Inspiring Older Readers

posted on 23 Dec 2016

The Sellout by Paul Beatty

Being the first novel by a US author to win the Booker Prize was always likely to be a mixed blessing for the writer. At one level it affords the book a visibility it was very unlikely to have achieved otherwise but at another it also means it gets a sort of critical scrutiny that barely any book could survive with its dignity intact.

Both of these things are true for The Sellout which has garnered both lavish praise and, I think, its fair share of misplaced criticism and peculiar interpretation. The word that seems to be most popular amongst the critics is ‘satire’ – although very few of the reviews that use this word go on to explain why they think it’s a satire and what is being satirised. Clearly Beatty is writing about race and racism and he’s certainly interested in using humour to analyse both contemporary and historical attitudes towards these issues but I’m not sure I’d be rushing to use the word satire about the book. In fact, to me it felt much more like an absurdist fable – fluctuating between dark humour and outright farce, during the course of which everyone, black or white, are lampooned for their attitudes, opinions and actions.

Seemingly oblivious to the notion that his language or the views that his characters express might be found offensive, Beatty pushes and pushes the boundaries of ‘taste’ or ‘political correctness’ in order to underline or magnify the stupidity of human behaviour – and by direct extension one of the most stupid and damaging follies of all, racism.

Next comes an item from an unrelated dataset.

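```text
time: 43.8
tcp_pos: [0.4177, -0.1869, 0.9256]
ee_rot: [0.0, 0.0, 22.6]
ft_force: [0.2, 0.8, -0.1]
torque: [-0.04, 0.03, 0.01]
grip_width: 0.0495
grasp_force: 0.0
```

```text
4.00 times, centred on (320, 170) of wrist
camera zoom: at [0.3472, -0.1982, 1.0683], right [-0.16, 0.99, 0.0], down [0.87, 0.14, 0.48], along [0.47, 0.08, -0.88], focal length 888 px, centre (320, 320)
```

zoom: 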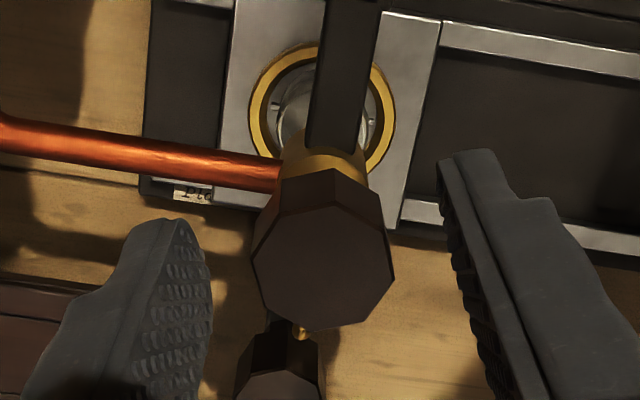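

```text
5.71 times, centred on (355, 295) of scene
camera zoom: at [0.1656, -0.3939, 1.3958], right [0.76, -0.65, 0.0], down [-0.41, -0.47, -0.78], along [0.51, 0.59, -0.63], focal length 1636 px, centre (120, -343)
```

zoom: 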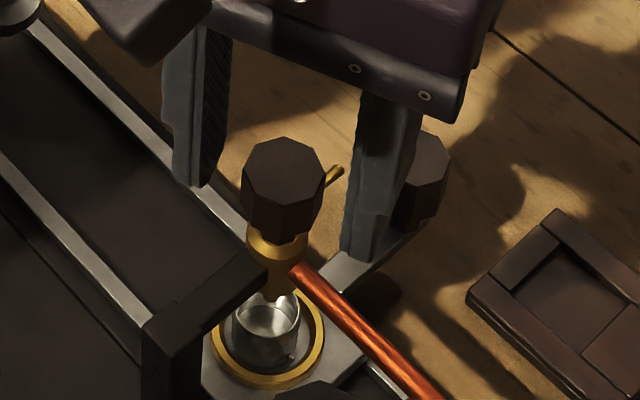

The book opens with the protagonist, ‘Bonbon’ Me ( his father dropped the second ‘e’ from their surname) in the Supreme Court awaiting his trial for being the man who tried to bring back racial segregation and slavery to the US. The rest of the book unfolds the story of how a black man came to find himself in this situation and why he came to believe this was the way forward.

But it’s not the ‘plot’ that counts here – it’s the ideas and opinions of Bonbon that  we are invited to surf along with as he narrates us through the story. And it’s a remarkable and surreal story that unfolds – a childhood with a father who inflicts socio-psychological experiments on the young Bonbon, a bizarre relationship with an aging black television actor who made a reputation playing stereotypical black characters for comedy purposes and a confusing sexual liaison with a domineering female bus driver.

Along the way Beatty considers some of the most disturbing and deep questions about slavery and about what slavery did to both the slaves and those who enslaved others. He asks the difficult question – if we live in a fundamentally racist society where the white majority dominates and has all the power, isn’t servitude the safest condition for a black person to aspire to?

Beatty was initially a poet and it’s easy to see his intoxication with words. Bonbon Me’s narration and internal monologues provide the most extraordinary flights of linguistic pyrotechnics - and all to an inaudible but all-pervasive rhythm that reminded me of some of Gil Scott-Heron’s more flowing free-association song lyrics – if you know his work think ‘B-Movie’ or even ‘The Revolution Will Not Be Televised’.

A lot has been claimed for this novel and I think quite a lot of it might puzzle Beatty – he has been explicit in saying that he doesn’t want to be anyone’s ‘representative’ nor does he want to write ‘worthy’ books. He writes what he sees not from an immersive position as the black man struggling with racism but with a degree of distance that allows him to see and consider the absurdity of what humanity has created. Maybe this ability to look down from a semi-detached vantage point is the thing that most links a master of satire like Jonathan Swift to a practitioner of the absurd like Beatty – and this may account for why the word ‘satire’ has been so often misapplied to this very fine and impressive achievement.